* _Source_:
'''
Petitioner's conviction for conspiracy to possess with intent to distribute quantities of cocaine and cocaine base, in violation of 21 U.S.C. § 846, carried a sentence of not less 10 years and not more than life. See 21 U.S.C. § 841(b); see also 21 U.S.C. § 846 (providing for the same penalties as those prescribed for the offense, which in this case, was a violation of Section 841). While the Government did provide notice under Section 851 of its intention to seek enhanced penalties based on Petitioner's prior drug conviction, Petitioner was still sentenced within the statutory maximum, with or without consideration of the predicate drug conviction noticed in the Section 851.

Petitioner received a sentence of 240-months' imprisonment and the Government had filed a notice of its intention to seek enhanced penalties based on a prior state drug conviction. In Powell, the petitioner was likewise sentenced to 240-months' imprisonment following the Government's filing of a Section 851 notice. Powell argued that he was entitled to relief in his Section 2255 proceeding because his conviction did not qualify as a felony conviction because he could not have received a term of imprisonment in excess of one year. The Court rejected this argument after finding that despite the presence of the Section 851 notice, Powell still received a sentence within the maximum. Circuit Judge King, writing in dissent, but concurring in the judgment upholding Powell's sentence, noted that Section (b)(1)(A), "under which appellant Powell was sentenced increases the mandatory minimum sentence from ten to twenty years, but retains the maximum sentence of life. All enhanced § 841(b)(A) sentences are therefore within the unenhanced statutory maximum." Powell, 691 F.3d at 562. Judge King continued,

As a case in point, Powell received § 841(b)(1)(A)'s enhanced twenty-year statutory minimum sentence. Without the enhancement, Powell could have been sentenced to as little as ten years of imprisonment, but his statutory maximum would have yet been life. Thus, the twenty-year sentence imposed on Powell is within the unenhanced statutory maximum—as any enhanced subsection (b)(1)(A) sentence would necessarily be.
Id. at 562 n.1.
'''
* _Written problem 1_: In the source, find "As a case in" and reproduce everything up to and including "at 562 n.1.".
* _Written problem 2_: Carry the source on from its last sentence.

* _Given data_:
'''
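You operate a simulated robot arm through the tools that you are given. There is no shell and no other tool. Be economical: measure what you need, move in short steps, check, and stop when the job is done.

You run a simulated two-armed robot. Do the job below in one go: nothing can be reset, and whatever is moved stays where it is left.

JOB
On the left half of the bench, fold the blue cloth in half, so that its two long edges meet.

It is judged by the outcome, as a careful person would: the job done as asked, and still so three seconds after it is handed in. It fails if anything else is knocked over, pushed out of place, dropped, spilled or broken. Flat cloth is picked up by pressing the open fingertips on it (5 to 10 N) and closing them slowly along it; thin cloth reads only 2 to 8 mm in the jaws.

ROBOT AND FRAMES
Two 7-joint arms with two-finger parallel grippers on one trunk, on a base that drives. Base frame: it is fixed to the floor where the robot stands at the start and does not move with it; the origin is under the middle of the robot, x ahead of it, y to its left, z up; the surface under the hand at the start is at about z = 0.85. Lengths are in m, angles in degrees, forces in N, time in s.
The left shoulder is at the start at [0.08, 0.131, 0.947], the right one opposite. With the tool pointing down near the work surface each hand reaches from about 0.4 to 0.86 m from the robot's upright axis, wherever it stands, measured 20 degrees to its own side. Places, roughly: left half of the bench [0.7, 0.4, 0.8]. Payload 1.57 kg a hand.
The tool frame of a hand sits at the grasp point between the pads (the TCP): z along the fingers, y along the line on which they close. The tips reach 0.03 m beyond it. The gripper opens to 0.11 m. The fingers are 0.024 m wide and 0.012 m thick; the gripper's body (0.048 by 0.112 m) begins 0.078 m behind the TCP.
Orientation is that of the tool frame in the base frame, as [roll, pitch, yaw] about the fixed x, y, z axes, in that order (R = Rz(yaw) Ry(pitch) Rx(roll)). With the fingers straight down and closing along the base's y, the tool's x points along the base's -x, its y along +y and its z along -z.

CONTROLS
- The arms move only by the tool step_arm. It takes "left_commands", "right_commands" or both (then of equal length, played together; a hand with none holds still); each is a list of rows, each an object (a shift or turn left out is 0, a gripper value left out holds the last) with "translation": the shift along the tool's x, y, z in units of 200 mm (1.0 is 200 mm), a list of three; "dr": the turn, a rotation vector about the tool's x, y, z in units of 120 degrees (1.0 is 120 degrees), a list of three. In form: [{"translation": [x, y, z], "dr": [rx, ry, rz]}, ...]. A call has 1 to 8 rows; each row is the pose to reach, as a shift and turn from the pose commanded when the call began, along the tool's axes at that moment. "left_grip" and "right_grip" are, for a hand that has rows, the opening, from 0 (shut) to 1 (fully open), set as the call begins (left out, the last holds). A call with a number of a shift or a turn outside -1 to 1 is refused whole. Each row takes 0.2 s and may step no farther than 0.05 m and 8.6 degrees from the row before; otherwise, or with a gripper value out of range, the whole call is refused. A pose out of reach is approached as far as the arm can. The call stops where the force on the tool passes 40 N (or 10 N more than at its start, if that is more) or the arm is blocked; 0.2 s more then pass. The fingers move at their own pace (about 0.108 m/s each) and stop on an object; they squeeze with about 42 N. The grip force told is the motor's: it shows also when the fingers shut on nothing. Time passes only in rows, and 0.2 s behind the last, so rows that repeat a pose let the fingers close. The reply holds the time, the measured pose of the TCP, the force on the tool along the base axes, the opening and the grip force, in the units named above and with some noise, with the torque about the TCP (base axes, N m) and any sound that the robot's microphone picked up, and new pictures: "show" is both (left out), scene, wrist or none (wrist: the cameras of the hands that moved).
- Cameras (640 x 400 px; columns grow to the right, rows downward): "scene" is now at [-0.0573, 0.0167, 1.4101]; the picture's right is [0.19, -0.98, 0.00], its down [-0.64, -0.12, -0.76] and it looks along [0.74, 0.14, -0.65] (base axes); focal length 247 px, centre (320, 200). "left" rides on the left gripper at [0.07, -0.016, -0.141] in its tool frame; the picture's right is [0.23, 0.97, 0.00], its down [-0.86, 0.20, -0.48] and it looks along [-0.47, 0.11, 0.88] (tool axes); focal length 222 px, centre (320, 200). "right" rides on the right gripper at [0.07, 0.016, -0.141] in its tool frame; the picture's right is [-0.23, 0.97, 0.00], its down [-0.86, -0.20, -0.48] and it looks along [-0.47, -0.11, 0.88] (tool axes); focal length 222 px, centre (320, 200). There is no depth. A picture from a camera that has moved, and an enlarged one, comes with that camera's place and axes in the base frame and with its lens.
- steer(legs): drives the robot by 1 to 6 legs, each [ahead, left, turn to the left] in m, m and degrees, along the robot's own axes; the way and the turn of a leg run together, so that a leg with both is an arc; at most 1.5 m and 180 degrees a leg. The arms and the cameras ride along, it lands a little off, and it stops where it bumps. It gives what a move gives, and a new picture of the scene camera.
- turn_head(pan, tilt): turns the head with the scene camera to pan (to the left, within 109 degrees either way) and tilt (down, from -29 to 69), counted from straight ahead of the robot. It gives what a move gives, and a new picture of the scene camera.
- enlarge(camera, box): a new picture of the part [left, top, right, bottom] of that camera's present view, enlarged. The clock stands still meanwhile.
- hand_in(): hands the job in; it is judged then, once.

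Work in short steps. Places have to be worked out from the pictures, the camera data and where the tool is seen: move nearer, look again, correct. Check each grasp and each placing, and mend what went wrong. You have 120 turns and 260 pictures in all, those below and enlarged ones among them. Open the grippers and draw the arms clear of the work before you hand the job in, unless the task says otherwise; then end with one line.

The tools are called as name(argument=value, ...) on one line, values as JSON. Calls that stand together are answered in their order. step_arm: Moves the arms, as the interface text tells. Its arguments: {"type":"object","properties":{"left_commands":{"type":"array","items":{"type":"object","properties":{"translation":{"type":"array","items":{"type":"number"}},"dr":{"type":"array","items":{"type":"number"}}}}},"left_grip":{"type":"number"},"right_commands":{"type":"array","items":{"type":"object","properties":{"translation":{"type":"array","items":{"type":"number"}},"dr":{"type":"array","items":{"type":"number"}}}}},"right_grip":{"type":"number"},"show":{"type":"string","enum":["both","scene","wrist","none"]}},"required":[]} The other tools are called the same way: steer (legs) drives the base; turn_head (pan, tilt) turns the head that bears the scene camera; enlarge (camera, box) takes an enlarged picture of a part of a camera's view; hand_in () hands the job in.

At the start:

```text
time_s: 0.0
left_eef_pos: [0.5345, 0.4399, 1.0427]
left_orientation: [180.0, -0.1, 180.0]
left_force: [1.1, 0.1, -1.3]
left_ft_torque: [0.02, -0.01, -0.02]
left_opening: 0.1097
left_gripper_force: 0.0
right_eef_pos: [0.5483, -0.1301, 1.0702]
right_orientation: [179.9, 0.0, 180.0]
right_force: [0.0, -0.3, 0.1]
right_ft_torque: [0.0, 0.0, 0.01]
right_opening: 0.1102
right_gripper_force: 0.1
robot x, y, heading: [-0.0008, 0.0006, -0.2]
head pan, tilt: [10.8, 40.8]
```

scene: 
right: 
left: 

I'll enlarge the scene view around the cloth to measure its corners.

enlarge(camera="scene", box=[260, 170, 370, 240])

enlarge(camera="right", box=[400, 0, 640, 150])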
'''
* _Answer 1_:
As a case in point, Powell received § 841(b)(1)(A)'s enhanced twenty-year statutory minimum sentence. Without the enhancement, Powell could have been sentenced to as little as ten years of imprisonment, but his statutory maximum would have yet been life. Thus, the twenty-year sentence imposed on Powell is within the unenhanced statutory maximum—as any enhanced subsection (b)(1)(A) sentence would necessarily be.
Id. at 562 n.1.

* _Answer 2_:
In the present case, Petitioner's sentence was within the maximum sentence and he is therefore not entitled to habeas relief in this Section 2255 proceeding. Petitioner's counsel argues that the Government should be required to file an answer or response to his request for relief under Section 2255 unless it "plainly appears" the party is not entitled to relief. (5:12-CV-126, Doc. No. 3 at 5). First, the Court would note that Powell's Section 2255 was dismissed by this Court as untimely. And as noted, the Fourth Circuit upheld this dismissal after concluding that Powell received a sentence within the maximum, notwithstanding any effect the Section 851 notice may have had on his sentence. In the present case, Petitioner also received a sentence of 240-months. The Court can find no appreciable differences in the cases which would dissuade the Court from finding that it plainly appears that Petitioner is entitled to no relief under Section 2255 based on the holding in Powell and the unpublished cases cited herein. For this reason, the Court will not order the Government to file an answer because the Court finds that it plainly appears that Petitioner is not entitled to relief. Further, the Court will deny a certificate of appealability because Petitioner cannot make the required showing based on the Fourth Circuit's clear holding in Powell, and progeny, that those sentenced within the maximum are not entitled to relief in a Section 2255 even if they have an enhanced statutory minimum so long as the sentence is still within the maximum.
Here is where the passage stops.